Most of my time is spent writing for personal injury lawyers. I write for clients in other verticals too, but it’s injury attorneys who get my attention most of the time. I’ll admit, my writing ends up becoming…repetitive.

I’ve probably written 10 million sentences beginning with “our lawyers have won/secured/obtained hundreds of thousands/millions/billions of dollars in…”

In the middle of writing that exact sentence one morning, I had a realization: would I really care if an attorney had won himself a boatload of money in a thousand cases across the nation? Or do I care that I’ll get what I need to survive?

I made a small adjustment to my sentence: “Our clients have won [X amount], helping them pay for groceries, get medical care, and provide for their families.”

It gets across the same information — “this lawyer knows what she’s doing” — but it frames it according to the needs of the reader, not the acclaim of the seller. Research affirms this sort of framing too; psychological profiles of injury plaintiffs revealed that most people file cases not because they’re looking for cash, but because they’re guilty about not making a living! Their self-image as a provider is broken, and it needs fixing. They just want to put food on the table for their kids.

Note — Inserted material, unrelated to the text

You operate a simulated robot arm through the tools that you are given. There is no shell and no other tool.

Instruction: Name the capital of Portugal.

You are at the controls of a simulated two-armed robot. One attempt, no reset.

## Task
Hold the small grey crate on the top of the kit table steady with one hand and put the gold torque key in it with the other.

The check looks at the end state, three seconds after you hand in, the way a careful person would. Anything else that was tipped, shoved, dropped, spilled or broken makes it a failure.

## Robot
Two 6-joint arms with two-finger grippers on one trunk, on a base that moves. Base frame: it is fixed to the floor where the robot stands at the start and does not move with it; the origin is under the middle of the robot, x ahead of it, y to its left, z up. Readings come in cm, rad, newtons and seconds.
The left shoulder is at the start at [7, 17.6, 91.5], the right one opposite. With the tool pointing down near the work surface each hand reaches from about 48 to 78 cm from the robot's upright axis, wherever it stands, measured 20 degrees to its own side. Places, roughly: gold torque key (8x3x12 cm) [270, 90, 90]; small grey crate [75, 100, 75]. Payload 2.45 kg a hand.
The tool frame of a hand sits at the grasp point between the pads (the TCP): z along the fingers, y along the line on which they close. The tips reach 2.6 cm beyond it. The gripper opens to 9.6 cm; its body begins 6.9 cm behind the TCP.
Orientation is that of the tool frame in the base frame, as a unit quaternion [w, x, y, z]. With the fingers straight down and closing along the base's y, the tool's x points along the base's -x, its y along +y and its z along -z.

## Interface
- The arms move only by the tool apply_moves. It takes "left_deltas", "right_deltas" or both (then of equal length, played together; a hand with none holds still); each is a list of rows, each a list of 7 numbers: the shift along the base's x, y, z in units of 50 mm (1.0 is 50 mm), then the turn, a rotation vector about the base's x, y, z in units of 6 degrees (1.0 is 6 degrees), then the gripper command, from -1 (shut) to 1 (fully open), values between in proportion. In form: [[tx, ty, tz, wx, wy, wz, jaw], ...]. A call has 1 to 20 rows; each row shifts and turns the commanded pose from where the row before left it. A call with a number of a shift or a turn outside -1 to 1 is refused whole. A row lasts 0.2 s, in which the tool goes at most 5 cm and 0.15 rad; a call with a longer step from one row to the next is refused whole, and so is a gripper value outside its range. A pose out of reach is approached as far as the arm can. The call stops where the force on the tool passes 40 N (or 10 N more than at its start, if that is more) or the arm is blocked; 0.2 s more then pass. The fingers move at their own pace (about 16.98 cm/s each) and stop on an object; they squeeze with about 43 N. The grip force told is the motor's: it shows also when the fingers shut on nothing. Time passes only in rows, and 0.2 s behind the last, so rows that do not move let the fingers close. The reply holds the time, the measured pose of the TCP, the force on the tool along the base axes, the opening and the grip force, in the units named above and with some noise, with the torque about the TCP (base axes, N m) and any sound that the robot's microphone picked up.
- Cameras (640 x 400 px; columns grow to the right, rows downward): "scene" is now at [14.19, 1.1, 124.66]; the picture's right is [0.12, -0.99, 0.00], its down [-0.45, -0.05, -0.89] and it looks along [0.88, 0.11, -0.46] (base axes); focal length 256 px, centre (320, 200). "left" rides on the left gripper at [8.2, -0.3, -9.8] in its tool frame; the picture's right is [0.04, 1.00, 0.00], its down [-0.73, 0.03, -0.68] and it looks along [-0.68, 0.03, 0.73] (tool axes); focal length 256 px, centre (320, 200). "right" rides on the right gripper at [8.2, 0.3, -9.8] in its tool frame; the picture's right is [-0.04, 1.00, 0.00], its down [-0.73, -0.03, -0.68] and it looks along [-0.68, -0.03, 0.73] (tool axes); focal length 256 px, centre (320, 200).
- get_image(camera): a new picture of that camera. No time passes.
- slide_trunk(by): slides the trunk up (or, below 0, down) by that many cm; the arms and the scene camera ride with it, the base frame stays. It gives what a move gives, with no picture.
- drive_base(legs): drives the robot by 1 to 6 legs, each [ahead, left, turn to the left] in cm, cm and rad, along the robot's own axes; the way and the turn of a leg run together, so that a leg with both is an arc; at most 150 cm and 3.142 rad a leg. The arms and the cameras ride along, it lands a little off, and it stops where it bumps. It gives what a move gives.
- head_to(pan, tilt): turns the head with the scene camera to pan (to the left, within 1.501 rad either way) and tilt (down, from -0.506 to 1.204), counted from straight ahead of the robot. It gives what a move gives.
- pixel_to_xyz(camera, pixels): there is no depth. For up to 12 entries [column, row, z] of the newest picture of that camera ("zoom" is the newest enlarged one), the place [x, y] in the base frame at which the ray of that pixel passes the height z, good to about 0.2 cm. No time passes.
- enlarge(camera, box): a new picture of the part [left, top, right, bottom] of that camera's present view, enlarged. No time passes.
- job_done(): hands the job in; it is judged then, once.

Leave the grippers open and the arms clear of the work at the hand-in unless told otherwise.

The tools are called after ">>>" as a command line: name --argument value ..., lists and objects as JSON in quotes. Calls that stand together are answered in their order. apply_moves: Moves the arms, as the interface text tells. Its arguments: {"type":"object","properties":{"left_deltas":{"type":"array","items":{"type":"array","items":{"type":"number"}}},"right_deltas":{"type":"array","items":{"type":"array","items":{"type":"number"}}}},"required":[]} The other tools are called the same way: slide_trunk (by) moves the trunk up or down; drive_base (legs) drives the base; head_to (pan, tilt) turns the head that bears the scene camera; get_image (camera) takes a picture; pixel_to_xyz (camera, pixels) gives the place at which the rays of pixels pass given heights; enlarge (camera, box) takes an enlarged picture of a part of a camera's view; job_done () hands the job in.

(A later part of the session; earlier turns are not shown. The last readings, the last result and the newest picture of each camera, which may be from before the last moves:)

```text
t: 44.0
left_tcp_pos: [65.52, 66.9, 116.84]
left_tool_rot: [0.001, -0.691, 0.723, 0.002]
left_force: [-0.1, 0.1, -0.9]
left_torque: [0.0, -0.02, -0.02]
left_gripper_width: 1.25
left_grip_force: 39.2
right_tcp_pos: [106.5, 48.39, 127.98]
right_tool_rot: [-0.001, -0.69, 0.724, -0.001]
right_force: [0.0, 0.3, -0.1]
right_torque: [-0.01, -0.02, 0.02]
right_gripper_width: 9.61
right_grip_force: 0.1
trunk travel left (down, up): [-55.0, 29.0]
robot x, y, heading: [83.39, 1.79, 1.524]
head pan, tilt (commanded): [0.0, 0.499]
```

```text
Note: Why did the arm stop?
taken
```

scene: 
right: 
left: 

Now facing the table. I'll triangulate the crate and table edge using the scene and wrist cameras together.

Reaching out to the guilty and hurting, affirming that their pain is not their fault, assuring them that holding their wrongdoers accountable will make them a provider again — that’s what I mean when our messaging needs to be specific. It needs to be for the person we’re trying to reach.

Good marketers disabuse themselves of the myth that being “appealing” is enough to win others over. We need to be specific — who are we writing for? What do they want on a fundamental level? What would bring peace and balance back to their view of themselves?